I Know WTF Happened to Cam Newton

My classmates used to unaffectionately call me an "Oreo brotha." Thus, having started out in life with only half a black card, I am especially empathetic to someone who has had his black card revoked in the name of "the struggle." What does it mean to be told that one is black on the outside but white on the inside, anyway? What does it mean to question a person’s allegiance to one side of the race equation or the other? It seems the idea of race has gone far beyond skin tone or the one-drop rule. Perhaps therein lies the crux of the racially charged issues we face today.

After reading some recent articles on The Root’s website, I was struck by the smack-down that Seattle Seahawks cornerback Richard Sherman and Carolina Panthers quarterback Cam Newton received for speaking out about two issues at one time. The contributors on The Root didn’t mess with Shaq too much, though they said that he had gone on Fox News recently, to shuck and jive. This was in response to Shaq questioning Colin Kaepernick’s protest methods on the network that most blacks are led to believe is unfriendly to them.

If only those attacking Newton and Sherman had as much respect for free-thinking black people who don’t march in lock-step with them as they do for the gang leaders who are raping inner-city communities all across the nation. Everyone knows that drug pushers, wanna-be pimps, stick-up kids, and real-life bullies are destroying black lives with impunity; yet those who stick their necks out to challenge them, even in coded language as Newton and Sherman did, are suddenly not black enough? One is only black enough and down with the struggle if he speaks out against police violence and has mad love for "street soldiers," saying nothing of their actions?

Imagine if we actually listened to the substance of each other's comments and abandoned the racial litmus test that has polarized and failed us for far too long. What would happen if we simply cleaned up the streets? Gang bangers, drug dealers, murderers, crooked cops, and crooked politicians would have no place to hide. They do now. Some of them are hiding behind our banners as we march against "the man."

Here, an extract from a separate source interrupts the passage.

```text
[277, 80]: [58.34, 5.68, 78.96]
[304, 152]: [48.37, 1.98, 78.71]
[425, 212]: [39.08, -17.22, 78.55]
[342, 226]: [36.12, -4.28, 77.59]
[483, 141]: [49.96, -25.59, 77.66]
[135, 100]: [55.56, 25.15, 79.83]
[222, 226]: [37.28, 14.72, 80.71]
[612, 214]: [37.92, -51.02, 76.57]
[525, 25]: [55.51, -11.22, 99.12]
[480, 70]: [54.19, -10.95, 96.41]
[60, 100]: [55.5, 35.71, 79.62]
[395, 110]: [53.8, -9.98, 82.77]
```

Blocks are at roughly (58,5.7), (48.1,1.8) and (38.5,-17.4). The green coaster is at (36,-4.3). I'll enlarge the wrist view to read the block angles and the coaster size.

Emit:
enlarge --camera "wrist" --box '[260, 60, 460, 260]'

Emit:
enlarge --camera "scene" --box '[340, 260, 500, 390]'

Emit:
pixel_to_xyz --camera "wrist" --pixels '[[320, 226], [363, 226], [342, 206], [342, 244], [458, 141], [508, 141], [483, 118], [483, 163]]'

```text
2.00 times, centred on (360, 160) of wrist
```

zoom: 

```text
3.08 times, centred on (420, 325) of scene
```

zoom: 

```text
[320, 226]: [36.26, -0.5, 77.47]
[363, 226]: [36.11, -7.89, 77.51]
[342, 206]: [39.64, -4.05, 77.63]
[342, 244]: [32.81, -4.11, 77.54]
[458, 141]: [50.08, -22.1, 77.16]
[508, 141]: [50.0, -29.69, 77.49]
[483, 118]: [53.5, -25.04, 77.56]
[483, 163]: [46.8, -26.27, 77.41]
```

One of The Root’s senior editors, Stephen A. Crockett, Jr., criticized Cam Newton in his article entitled “WTF Happened to Cam Newton?” Crockett stated, "It’s odd watching a flamboyantly dressed man who plays with reckless abandon become so docile when discussing the deaths of black people at the hands of police?” Newton’s offense? He commented on the September 20th  killing of Keith Lamont Scott by a Charlotte, NC, police officer, stating, “I’m an African American. I am not happy how the justice has been kind of dealt with over the years. The state of oppression in our community. But we also, as black people, have to do right by ourselves. We can’t be hypocrites.”

What is odd is the fact that Newton’s remarks seemingly didn’t pass Crockett’s blackness test. What is odd is that Crockett is selectively bothered by Newton’s comments and silent about the full extent of the oppression in our communities, which Newton mentioned. Newton didn’t excuse the officer’s actions, nor did he place full blame on the black community or divert attention from police brutality to black-on-black crime. He simply stated the obvious. When did it become acceptable for right and wrong to be arbitrated along racial lines? Cops behaving badly are wrong. Black people, white people, or green people behaving badly are wrong as well. Wasn’t that the struggle, that all men should be judged by the content of their character?